The above works for all alignments and styles of play.

Case
 

Thread Title said:
RAISE DEAD: get rid of it and make D&D better

No. :p

To both getting rid of it, and any notions that it would make D&D better. You're free to play Midnight, Conan d20, or Shadowrun if you want PC death to be permanent and adventurers' lives to be really grim. But don't force that feel onto core D&D for the rest of the D&D players.
 

As said above, "What I *do* have a problem with is the revival being automatic once the spell is cast. There needs to be some small chance of failure...1e's resurrection survival roll mechanic handled this perfectly"

R&R was not automatic, fail the roll and the character was gone forever. There was also a limited to the number of times a character could get Raised. In my 1e campaign which is still running, characters really do their best to avoid getting killed. The fact that R&R isn't automatic means they really don't want to take the chance.

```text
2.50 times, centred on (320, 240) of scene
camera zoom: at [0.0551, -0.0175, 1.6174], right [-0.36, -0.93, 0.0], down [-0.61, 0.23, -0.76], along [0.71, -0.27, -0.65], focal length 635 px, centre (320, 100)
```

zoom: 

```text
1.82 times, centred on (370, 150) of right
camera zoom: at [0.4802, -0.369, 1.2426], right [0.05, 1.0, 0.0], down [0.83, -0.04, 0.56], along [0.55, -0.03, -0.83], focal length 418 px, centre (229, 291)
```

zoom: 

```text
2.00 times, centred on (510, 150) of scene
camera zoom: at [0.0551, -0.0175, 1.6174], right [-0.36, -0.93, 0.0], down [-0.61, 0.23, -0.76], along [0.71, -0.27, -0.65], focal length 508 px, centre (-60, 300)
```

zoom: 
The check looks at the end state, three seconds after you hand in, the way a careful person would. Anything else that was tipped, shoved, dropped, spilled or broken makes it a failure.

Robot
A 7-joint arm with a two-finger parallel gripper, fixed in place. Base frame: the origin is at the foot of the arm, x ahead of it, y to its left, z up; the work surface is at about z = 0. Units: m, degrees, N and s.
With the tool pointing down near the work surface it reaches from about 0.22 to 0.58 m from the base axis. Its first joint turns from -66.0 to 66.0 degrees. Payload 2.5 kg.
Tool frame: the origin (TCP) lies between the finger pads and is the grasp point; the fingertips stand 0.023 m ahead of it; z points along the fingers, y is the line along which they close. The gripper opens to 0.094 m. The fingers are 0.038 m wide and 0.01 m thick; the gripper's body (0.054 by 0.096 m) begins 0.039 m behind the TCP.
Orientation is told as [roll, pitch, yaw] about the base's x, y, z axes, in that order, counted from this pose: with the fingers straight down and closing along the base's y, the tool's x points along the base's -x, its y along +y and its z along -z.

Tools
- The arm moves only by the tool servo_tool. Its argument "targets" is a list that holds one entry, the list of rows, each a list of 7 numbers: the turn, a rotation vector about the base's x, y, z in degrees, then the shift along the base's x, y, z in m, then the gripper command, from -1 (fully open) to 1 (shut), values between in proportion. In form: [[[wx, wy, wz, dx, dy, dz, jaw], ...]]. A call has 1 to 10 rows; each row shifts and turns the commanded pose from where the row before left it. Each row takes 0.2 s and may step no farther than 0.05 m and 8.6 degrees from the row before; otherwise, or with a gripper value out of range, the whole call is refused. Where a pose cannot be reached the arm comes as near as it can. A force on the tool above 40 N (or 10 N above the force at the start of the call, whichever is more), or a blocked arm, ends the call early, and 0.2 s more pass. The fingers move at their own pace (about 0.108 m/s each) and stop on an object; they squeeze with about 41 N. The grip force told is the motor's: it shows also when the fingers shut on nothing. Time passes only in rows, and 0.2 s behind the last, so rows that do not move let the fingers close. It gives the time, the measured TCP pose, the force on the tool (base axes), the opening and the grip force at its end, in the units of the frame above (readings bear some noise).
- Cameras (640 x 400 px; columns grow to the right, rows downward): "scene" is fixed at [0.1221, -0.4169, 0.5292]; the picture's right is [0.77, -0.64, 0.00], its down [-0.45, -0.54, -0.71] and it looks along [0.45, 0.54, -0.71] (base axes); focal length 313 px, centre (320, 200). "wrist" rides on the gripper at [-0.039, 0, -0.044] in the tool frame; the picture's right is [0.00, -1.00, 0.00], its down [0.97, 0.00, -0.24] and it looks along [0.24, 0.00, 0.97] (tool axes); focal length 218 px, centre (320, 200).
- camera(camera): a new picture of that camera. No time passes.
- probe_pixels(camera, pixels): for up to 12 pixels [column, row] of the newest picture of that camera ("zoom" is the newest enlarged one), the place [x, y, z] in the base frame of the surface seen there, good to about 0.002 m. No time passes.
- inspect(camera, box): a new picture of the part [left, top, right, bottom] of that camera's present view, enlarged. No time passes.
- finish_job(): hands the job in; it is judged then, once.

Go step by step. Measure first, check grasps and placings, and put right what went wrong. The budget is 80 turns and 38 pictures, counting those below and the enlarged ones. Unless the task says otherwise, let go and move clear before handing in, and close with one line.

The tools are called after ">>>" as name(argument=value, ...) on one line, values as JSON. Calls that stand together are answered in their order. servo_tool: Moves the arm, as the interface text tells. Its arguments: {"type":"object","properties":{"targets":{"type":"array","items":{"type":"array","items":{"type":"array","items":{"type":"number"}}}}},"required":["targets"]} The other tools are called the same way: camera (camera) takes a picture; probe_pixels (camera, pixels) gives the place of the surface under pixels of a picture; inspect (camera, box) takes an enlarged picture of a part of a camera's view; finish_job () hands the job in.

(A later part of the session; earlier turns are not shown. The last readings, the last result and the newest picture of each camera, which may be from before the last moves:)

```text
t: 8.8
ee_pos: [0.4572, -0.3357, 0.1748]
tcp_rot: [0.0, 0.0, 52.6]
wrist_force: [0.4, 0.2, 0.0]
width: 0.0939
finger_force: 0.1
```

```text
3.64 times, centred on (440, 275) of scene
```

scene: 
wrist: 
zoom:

It is nice to have R&R when a player wants a well loved character back. I don't think there is anything worng, with have a good chance of getting the character you like back. Some of the characters we have, have been played for years. My newest characters, were rolled up over three years ago. We play about every two to three weeks.

Action points are little more than a "cheat" IMO but each to their own.
 

Virel said:
As said above, "What I *do* have a problem with is the revival being automatic once the spell is cast. There needs to be some small chance of failure...1e's resurrection survival roll mechanic handled this perfectly"

R&R was not automatic, fail the roll and the character was gone forever. There was also a limited to the number of times a character could get Raised. In my 1e campaign which is still running, characters really do their best to avoid getting killed. The fact that R&R isn't automatic means they really don't want to take the chance.

It is nice to have R&R when a player wants a well loved character back. I don't think there is anything worng, with have a good chance of getting the character you like back. Some of the characters we have, have been played for years. My newest characters, were rolled up over three years ago. We play about every two to three weeks.

Action points are little more than a "cheat" IMO but each to their own.
So, instead of losing a character to a bad Search check, you lose the character to a bad Resurrection Survival roll. How is that an improvement?
 

I have run no-raise campaigns for over 20 years.

My current campaign is, by definition, a RAW campaign with no house rules. If it's in the rules - we use it.

So we have raise dead.

Is it annoying? In ways, yes; in others, no.

I can certainly see the OP's point of view. If you don't want raising of the dead - then don't permit it. Period. It's the easiest rule to institute by DM fiat. Say it - and it is so.

What others may do is up to them. If the OP is saying as a default assumption, that raise dead ought to removed...whatever. It's a judgment call and the OP's is as valid as everybody else's.

Whether it's a default rule on or off - the OP wants it off. He is entitled to that view. More than that? I don't know how it is a useful discussion.
 

I don't think the OP was trying to force people to agree with him (which is a pretty silly idea when you think about it). He's proposing that Raises aren't needed and even break versimilitude. Personally, I agree even though I allow it in my campaign (under Arcana Evolved rules). If you don't like the idea, fine. No one is telepathically forcing the community to comply with the OP. So what, you wanna keep raises? Good, go for it. Wanna get rid of it? Hey, have a blast. I've done it both ways in 3.5. With a little tweaking (less than you think) it works just fine to take it out. Nobody ran away crying or screaming. Nobody became super cowards. Rocks did not fall and kill everyone. But do what works for you. And even if you want to discuss why you think one way is better, that's cool too, but there's no reason to give birth over it. As long as your group is fine with it, than great, have fun.